Report how many lines contain "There". Give the number and nothing else.
>> begin Material
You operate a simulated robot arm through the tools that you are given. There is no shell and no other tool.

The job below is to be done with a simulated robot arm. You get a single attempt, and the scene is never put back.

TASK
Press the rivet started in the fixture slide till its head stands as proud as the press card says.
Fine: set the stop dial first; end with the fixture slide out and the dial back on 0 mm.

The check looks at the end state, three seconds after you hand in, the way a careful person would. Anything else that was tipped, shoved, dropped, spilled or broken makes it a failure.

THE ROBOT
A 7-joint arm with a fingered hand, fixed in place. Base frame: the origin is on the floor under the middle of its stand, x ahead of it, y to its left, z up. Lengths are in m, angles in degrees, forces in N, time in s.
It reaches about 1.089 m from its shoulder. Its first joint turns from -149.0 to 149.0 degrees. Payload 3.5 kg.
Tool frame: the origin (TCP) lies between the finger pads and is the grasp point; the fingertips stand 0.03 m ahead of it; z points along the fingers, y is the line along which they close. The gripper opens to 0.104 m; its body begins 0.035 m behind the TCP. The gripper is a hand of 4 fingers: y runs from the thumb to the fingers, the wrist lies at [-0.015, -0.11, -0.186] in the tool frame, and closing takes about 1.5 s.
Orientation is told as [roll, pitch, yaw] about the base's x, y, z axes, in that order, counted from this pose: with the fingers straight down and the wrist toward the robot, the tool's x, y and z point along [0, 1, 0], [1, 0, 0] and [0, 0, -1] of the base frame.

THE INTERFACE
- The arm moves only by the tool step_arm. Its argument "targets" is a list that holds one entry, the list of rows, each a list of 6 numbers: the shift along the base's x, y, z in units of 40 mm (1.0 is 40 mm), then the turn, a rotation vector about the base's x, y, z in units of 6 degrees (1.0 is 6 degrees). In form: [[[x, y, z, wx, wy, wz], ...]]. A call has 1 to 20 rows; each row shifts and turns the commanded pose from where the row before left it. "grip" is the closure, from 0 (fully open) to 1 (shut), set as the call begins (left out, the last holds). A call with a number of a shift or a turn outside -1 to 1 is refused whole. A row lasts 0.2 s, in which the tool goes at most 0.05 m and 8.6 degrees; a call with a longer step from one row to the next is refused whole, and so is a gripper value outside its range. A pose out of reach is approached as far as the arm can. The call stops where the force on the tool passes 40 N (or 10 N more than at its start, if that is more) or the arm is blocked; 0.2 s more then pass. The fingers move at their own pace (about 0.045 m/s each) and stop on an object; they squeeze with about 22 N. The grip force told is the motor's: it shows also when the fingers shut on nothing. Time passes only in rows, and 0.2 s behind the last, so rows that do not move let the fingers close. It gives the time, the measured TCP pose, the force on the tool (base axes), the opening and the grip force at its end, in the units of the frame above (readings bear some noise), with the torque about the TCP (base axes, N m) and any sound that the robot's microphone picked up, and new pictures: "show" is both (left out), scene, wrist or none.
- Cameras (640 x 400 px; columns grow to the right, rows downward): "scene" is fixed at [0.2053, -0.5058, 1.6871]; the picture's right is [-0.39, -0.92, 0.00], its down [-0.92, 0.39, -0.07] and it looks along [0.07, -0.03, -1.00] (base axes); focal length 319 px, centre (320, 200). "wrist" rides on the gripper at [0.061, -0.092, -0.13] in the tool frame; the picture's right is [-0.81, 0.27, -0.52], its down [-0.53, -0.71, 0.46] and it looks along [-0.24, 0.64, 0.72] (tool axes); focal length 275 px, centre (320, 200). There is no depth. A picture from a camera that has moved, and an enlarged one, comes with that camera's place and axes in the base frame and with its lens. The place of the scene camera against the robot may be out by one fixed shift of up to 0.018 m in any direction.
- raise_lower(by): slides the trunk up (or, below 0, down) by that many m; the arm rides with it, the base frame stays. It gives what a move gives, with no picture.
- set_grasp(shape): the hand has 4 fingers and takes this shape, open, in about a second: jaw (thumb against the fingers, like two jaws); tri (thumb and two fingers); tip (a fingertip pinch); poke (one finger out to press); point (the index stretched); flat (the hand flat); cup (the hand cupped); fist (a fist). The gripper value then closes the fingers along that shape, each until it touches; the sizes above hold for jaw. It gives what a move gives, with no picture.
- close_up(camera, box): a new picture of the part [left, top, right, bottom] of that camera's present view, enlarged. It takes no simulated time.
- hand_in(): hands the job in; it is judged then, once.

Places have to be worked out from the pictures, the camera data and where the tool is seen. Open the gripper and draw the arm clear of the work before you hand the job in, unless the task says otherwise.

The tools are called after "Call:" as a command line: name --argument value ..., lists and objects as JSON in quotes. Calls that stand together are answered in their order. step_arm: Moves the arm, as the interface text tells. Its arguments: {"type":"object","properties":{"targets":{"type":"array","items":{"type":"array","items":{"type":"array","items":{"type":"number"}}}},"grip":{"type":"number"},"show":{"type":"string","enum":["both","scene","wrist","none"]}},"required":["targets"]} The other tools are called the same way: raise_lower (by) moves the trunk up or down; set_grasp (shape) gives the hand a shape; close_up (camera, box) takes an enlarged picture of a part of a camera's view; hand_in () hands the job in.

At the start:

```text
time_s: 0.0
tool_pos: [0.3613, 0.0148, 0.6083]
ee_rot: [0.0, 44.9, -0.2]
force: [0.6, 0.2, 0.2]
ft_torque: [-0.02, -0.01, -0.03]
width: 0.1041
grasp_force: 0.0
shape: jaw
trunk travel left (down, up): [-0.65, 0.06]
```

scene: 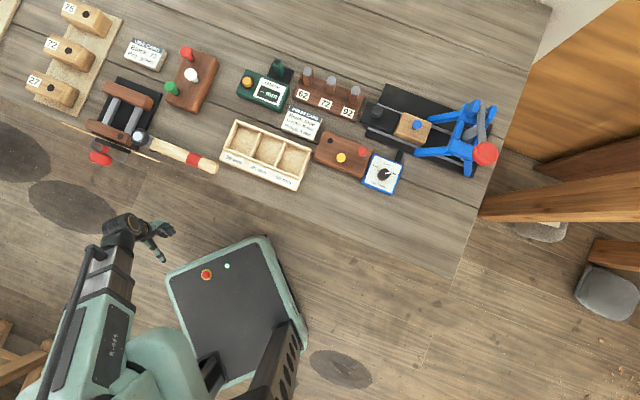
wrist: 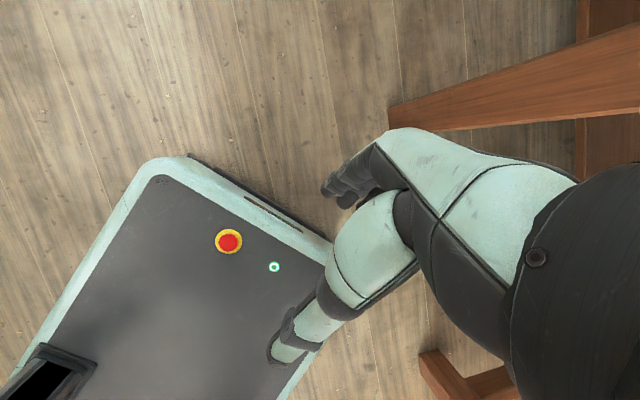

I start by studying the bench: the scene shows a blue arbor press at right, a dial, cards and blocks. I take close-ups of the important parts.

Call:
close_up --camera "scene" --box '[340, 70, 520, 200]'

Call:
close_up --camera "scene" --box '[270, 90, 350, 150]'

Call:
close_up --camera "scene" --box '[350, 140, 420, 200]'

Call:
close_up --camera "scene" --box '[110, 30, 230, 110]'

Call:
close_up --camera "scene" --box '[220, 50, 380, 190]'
>> end Material
# Written solution:
2